In recent years, the priority for girls’ education in China has shifted from access and parity to empowerment for sustainable development. This transformation is consistent with the framework of Sustainable Development Goals (SDGs). However, now that access issues are less acute for girls, gender issues in educational processes and outcomes have become almost invisible. There is little known as to what girls and boys are experiencing in school, particularly in early education settings, even though most Chinese children spend the whole day in school starting at age three. Moreover, in contrast to the initiatives for compulsory education, there has been a lack of gender perspective in early childhood education in terms of planning, accountability, resource allocation, and the quality of teaching for girls and boys. How can quality education be achieved without a gender perspective? How can gender issues at primary, secondary, tertiary levels and beyond be tackled without paying attention to the interventions in the early years?
Changing Stereotypes in the Early Years
As an Echidna Scholar, I intend to address these questions by exploring possible pathways to integrate a gender perspective into early childhood education teacher policy in China. This study comes at an exciting moment for education policy in China, as the government has recently increased its investment and planning in early childhood education as well as teacher quality and professionalism. This makes for a terrific opportunity to re-examine and inform policy.

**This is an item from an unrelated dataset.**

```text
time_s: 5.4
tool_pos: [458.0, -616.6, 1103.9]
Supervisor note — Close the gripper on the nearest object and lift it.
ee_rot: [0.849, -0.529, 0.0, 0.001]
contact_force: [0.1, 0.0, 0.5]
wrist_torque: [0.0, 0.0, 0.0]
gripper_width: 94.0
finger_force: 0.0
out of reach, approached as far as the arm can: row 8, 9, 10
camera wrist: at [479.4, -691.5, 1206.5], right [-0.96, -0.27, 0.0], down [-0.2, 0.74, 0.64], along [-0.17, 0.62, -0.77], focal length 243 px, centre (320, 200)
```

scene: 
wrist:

Indeed, we should not underestimate the importance of early childhood education and socialization on the development of deeply ingrained gender norms. Studies based on teacher-child interactions and peer activities in kindergarten in Norway and Hong Kong found that kindergarten teachers convey traditional gender values through the repeated use of gendered routines, and both teacher and children’s behaviors reflected gender stereotypes.
In China, the education system needs opportunities for pre- and in-service teachers to reflect on gender-related attitudes, perceptions and expectations of children, and to use diversified teaching and assessment in practice. As interventions in the early years have long-lasting effects, it is critical for the education system to tackle gender stereotypes early on, instead of reproducing them, thereby keeping girls’ development within the status quo.
Evidence suggests that pre-service and in-service gender sensitive teacher training has been effective in enhancing gender equity and equality in schooling. In the past decade, Nordic countries have put gender equality early childhood policy into practice in education systems. Case studies of gender-responsive teaching models in several countries in Africa have found that changes in teachers’ attitudes and practices, particularly teachers’ encouragement, helped girls enhance their self-esteem. It is important for teachers to be aware of the visible and invisible stereotypes that exist in education contexts and processes.
Girls’ and boys’ achievements are strongly associated with the success of the other. A gender approach brings awareness to the developmental characteristics of both boys and girls, and benefits households, communities, national development, and social equity. I believe that the key objective lies in making the value and power of education transform the lives and futures of both girls and boys in China.